Dopo aver di fatto legalizzato il Made in Italy tarocco, la Commissione Europea continua la distruzione del Made in Italy a colpi di machete con un’altra stangata per i prodotti italiani: cadono quasi tutti i dazi tra Ue e Messico.
Il recente accordo, come ha detto il presidente della Commissione Europea Jean-Claude Juncker, “vede il Messico aggiungersi alla lista dei Paesi che vogliono lavorare con l’Ue per difendere un commercio equo ed aperto, come Giappone, Singapore e Canada”.
Il trattato prevede l’eliminazione dei dazi su “quasi tutte le merci“; a tal proposito esulta il ministro Carlo Calenda:
Potremo beneficiare infatti di una liberalizzazione daziaria al 99%, di cui il 98% all’entrata in vigore, oltre che dell’abolizione dei dazi sul formaggio (ad oggi fino al 20%), sulla pasta (20%), sulla carne di maiale (45%), della protezione di numerose indicazioni geografiche e di una forte riduzione delle formalità per l’esportazione dei beni industriali sia a livello regolamentare che doganale.
Completamente di altro parere, invece, la Coldiretti, che dal lato suo dichiara:
Scelta autolesionista della Commissione Europea, che dà il via libera al Parmesano, ai salamini italiani e al vino Dolcetto Made in Messico; potranno infatti essere prodotti e venduti senza limiti in terra messicana oltre il 90% degli 817 prodotti a denominazione di origine nazionali riconosciuti in Italia e nell’Unione Europea (293 prodotti alimentari e 523 vini)”.
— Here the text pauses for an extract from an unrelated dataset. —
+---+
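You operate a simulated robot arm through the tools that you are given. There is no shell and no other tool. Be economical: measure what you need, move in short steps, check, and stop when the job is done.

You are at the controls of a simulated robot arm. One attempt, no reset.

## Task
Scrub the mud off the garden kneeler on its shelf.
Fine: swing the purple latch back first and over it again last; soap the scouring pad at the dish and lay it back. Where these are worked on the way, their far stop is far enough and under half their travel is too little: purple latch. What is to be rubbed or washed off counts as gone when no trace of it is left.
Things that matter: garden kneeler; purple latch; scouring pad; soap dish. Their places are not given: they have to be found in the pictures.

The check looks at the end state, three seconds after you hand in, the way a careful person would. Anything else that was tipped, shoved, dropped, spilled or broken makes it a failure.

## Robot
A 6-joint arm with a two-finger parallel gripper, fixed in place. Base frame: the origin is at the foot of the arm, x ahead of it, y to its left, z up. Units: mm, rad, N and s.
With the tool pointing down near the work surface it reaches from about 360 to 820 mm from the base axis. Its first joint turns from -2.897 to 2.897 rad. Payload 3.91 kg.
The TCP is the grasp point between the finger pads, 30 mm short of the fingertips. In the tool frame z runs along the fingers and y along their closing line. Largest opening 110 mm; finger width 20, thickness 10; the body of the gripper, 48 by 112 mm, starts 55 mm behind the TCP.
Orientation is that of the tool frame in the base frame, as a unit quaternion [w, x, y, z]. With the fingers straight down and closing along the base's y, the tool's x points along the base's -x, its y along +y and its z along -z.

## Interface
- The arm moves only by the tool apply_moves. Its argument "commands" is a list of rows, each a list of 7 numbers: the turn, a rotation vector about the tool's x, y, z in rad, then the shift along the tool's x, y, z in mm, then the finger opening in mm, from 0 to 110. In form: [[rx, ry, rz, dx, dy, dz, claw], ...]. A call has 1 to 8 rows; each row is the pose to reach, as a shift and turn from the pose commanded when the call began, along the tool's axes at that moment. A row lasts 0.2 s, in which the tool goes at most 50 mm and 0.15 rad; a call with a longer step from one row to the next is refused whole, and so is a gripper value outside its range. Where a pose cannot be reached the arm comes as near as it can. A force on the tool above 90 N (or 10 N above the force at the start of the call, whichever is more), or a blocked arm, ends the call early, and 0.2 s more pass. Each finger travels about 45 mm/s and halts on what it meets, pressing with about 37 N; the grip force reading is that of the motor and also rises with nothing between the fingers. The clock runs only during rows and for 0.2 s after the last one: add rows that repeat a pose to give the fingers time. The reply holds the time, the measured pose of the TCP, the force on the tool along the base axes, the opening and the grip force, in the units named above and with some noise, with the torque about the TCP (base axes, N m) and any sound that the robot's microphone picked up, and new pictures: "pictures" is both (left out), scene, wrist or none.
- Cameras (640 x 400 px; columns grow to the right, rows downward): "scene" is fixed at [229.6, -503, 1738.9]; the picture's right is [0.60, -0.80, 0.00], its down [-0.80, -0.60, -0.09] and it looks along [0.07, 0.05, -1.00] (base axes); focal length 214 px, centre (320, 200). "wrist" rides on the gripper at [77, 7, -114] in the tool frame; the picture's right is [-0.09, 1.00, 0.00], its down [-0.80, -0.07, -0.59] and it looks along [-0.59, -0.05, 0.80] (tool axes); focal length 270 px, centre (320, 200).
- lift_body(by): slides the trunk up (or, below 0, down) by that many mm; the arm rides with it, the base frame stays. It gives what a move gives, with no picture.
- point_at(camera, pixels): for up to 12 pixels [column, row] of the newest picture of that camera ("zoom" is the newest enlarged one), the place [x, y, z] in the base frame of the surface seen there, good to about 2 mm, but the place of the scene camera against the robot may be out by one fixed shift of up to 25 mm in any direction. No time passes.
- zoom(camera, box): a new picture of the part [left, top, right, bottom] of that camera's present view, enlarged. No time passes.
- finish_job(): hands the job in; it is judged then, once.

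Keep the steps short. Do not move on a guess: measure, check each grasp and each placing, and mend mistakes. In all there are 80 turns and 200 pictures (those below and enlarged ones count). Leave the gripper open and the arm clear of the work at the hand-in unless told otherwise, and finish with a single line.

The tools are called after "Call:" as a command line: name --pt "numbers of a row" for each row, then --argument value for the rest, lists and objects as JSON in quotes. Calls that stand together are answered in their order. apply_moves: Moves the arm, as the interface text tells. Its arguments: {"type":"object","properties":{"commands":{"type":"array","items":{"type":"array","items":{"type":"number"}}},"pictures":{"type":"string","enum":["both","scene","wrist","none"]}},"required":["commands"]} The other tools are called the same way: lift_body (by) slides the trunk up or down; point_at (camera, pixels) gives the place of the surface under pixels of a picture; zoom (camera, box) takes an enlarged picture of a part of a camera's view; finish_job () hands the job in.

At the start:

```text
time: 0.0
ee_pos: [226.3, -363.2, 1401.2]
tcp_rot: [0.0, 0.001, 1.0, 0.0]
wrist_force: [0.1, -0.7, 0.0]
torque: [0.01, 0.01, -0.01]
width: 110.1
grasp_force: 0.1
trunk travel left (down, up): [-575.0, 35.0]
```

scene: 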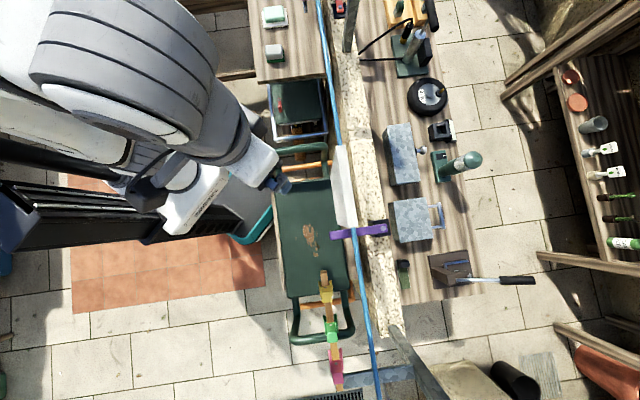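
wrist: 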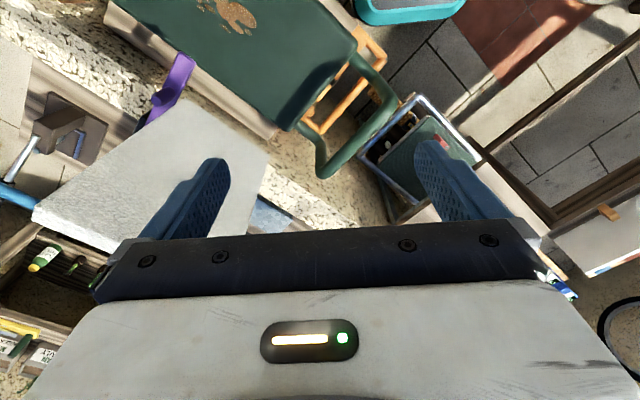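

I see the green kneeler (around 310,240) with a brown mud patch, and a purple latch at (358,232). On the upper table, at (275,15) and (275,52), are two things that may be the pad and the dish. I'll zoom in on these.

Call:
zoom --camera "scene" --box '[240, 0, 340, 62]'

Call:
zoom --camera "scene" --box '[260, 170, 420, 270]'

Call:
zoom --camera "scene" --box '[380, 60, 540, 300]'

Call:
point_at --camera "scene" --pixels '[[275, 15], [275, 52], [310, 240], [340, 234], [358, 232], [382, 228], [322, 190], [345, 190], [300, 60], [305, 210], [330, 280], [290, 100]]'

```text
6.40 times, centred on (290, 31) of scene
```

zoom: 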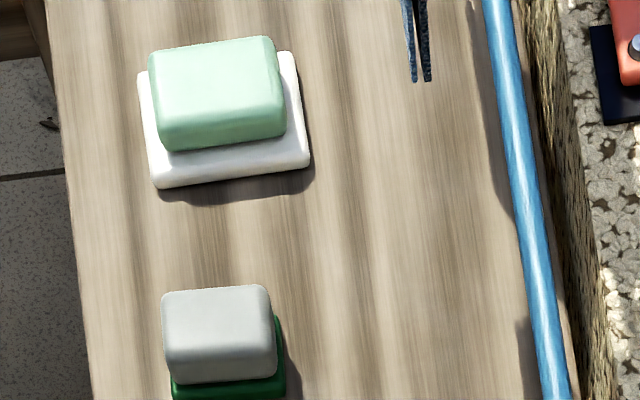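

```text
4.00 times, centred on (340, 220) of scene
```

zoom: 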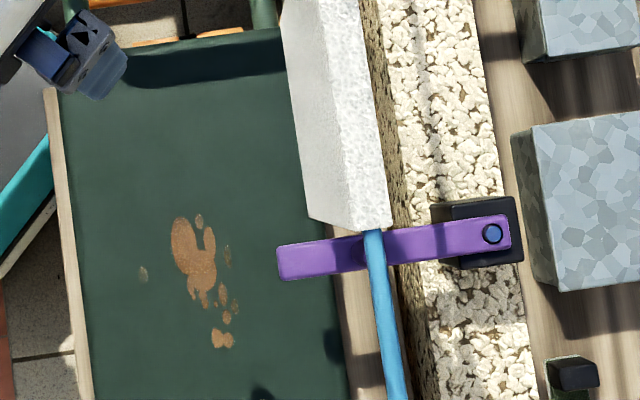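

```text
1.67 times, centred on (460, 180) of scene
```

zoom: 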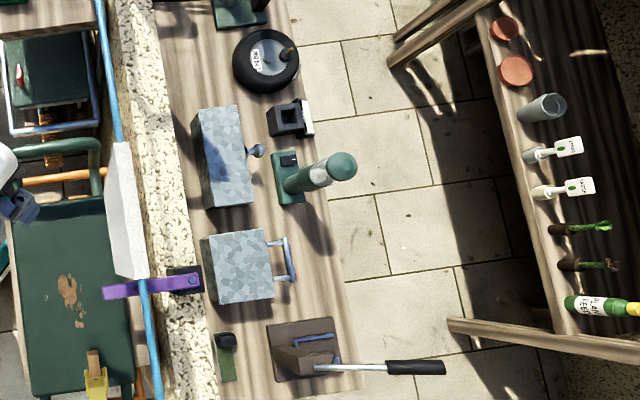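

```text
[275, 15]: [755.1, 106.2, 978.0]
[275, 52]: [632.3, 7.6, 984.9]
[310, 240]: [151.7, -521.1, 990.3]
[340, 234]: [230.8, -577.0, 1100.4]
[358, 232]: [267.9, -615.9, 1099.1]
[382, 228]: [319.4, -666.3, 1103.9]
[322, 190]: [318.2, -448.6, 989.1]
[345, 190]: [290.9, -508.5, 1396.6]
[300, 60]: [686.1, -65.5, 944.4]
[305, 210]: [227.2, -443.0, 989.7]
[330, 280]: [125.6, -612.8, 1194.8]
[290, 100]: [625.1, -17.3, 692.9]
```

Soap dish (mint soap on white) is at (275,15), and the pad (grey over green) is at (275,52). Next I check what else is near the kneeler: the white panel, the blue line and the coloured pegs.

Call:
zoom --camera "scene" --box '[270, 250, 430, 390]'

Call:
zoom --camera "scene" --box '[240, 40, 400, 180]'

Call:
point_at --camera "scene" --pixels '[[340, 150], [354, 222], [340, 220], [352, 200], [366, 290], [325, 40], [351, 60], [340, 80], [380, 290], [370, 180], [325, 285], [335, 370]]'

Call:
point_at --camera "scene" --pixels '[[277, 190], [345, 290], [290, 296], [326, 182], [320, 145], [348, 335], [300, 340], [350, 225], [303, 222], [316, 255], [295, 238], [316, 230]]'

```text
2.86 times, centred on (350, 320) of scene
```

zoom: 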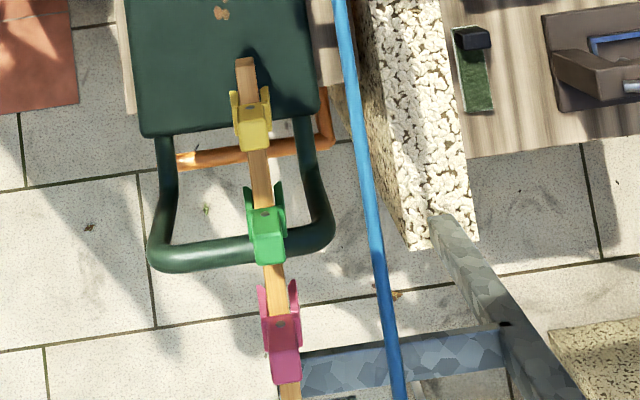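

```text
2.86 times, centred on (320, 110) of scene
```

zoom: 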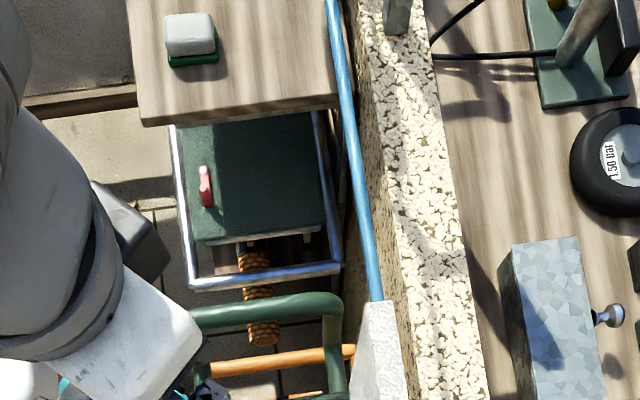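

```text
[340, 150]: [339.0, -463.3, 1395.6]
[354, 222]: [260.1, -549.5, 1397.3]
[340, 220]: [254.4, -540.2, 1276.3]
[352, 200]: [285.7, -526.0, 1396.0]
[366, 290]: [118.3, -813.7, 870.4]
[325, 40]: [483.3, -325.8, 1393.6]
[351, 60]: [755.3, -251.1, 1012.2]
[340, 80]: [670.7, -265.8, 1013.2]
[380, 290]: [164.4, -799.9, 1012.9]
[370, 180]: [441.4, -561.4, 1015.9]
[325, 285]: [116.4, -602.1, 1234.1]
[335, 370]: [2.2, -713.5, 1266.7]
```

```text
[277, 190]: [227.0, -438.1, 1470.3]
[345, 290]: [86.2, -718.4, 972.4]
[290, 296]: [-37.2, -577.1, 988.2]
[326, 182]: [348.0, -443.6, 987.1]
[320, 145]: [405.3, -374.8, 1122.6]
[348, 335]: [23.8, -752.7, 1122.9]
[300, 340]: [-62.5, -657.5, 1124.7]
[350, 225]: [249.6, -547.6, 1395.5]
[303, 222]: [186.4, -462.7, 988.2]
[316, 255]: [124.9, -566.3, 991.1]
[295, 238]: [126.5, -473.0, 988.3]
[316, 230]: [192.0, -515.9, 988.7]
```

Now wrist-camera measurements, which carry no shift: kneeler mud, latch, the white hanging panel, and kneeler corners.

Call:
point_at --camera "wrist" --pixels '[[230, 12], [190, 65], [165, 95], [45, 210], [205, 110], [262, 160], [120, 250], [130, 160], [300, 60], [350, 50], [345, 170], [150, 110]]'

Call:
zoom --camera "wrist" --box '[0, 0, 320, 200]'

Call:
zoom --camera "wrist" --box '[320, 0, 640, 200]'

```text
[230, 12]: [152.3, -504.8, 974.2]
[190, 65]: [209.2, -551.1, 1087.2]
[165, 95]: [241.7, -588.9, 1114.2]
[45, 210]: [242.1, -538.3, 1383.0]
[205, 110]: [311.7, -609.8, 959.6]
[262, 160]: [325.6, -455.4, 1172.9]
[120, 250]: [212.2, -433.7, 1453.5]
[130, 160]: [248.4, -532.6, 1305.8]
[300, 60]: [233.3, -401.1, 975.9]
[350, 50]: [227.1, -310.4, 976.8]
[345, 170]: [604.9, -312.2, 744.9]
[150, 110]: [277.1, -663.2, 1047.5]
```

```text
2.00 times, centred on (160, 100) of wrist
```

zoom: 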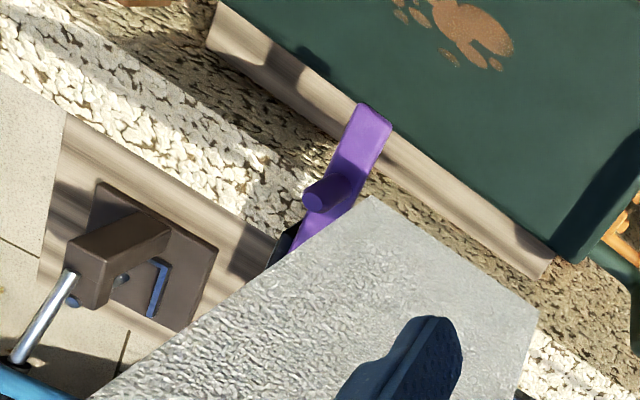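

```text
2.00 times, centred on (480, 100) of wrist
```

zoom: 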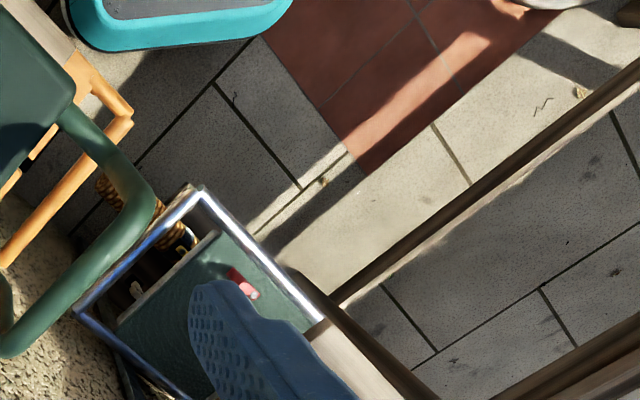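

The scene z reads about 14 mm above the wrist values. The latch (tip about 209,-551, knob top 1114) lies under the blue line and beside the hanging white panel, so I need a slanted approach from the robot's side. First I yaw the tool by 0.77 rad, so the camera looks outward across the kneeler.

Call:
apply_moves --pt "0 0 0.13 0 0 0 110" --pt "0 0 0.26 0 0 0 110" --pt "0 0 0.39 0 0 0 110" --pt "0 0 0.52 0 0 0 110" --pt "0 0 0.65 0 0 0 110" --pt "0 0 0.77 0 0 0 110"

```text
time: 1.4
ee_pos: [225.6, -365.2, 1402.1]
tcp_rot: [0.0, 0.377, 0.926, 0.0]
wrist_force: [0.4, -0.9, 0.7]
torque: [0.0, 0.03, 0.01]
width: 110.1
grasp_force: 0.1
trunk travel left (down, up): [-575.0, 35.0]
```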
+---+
Secondo la principale associazione degli agricoltori l’Italia non ha che da perderci con questo accordo, in quanto “nel 2017 l’Italia ha importato prodotti agroalimentari dal Messico per 86 milioni di euro mentre le esportazioni sono state di 103 milioni, quasi 1/3 delle quali rappresentate dal vino (33 milioni di euro) che gode già del dazio zero, per effetto del precedente accordo del 2000; vista l’importante quota di mercato, la priorità dell’Ue e dell’Italia sarebbe dovuta essere la tutela delle denominazioni, non il contrario.”
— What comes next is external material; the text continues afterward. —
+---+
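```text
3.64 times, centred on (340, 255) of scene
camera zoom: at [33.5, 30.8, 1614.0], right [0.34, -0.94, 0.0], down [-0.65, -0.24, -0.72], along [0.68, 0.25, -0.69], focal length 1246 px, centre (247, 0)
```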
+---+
Continua poi la Coldiretti, rincarando la dose:
Il furto di identità delle produzioni più tipiche è un costo troppo elevato per l’Italia che non è di certo compensato dalla riduzione delle barriere tariffarie per il formaggio e per la pasta con le esportazioni dall’Italia che nel 2017 sono state pari rispettivamente il valore di 3,3 milioni di euro e di 6,3 milioni di euro, anche per gli effetti della delocalizzazione industriale. Dall’intesa con il Canada (Ceta) a quella siglata con il Giappone e Singapore, passando per questa con il Messico fino ad arrivare a quella in corso con i Paesi del Sudamerica (Mercosur) si assiste al moltiplicarsi di accordi di libero scambio da parte dell’Unione Europea che legittimano a livello internazionale la pirateria alimentare a danno dei prodotti Made in Italy più prestigiosi.
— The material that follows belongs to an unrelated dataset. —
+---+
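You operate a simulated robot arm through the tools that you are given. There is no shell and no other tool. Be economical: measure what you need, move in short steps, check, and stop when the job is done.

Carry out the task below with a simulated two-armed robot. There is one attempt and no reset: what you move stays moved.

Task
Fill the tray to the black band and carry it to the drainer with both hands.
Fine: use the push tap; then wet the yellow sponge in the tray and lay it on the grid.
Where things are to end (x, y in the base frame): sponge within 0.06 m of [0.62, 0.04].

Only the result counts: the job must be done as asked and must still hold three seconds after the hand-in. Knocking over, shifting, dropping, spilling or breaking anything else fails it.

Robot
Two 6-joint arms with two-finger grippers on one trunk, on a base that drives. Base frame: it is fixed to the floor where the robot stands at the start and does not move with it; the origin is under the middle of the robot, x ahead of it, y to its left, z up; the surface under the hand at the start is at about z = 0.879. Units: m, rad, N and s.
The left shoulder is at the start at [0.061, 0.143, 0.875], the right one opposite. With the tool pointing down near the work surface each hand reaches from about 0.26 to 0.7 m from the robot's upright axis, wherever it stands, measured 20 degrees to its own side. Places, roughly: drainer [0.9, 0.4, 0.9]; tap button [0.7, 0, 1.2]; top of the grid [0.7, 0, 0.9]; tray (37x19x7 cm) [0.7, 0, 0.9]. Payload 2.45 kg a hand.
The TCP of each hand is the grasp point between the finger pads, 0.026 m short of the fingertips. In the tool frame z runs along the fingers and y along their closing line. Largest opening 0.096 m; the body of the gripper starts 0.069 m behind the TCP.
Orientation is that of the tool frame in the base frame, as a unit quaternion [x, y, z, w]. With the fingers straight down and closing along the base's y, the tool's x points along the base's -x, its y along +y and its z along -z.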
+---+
La Coldiretti, infine, “sta avviando una mobilitazione popolare per fermare il cibo falso e proteggere la salute, tutelare l’economia, bloccare le speculazioni e difendere l’agricoltura italiana”. L’associazione degli agricoltori non è comunque la sola a muoversi a tutela del Made in Italy ed in difesa dell’economia italiana: anche il MUN (Marchio Unico Nazionale) ha da tempo intrapreso azioni in questo senso, in modo tale da salvaguardare l’originalità italiana dei prodotti, fiore all’occhiello del nostro Paese, per proteggere tutta la filiera produttiva e con essa i posti di lavoro correlati.
Rimane invece sempre aperta la questione relativa alle sanzioni alla Russia, che sta costando al Made in Italy la perdita di notevoli quote di mercato dal punto di vista dell’export.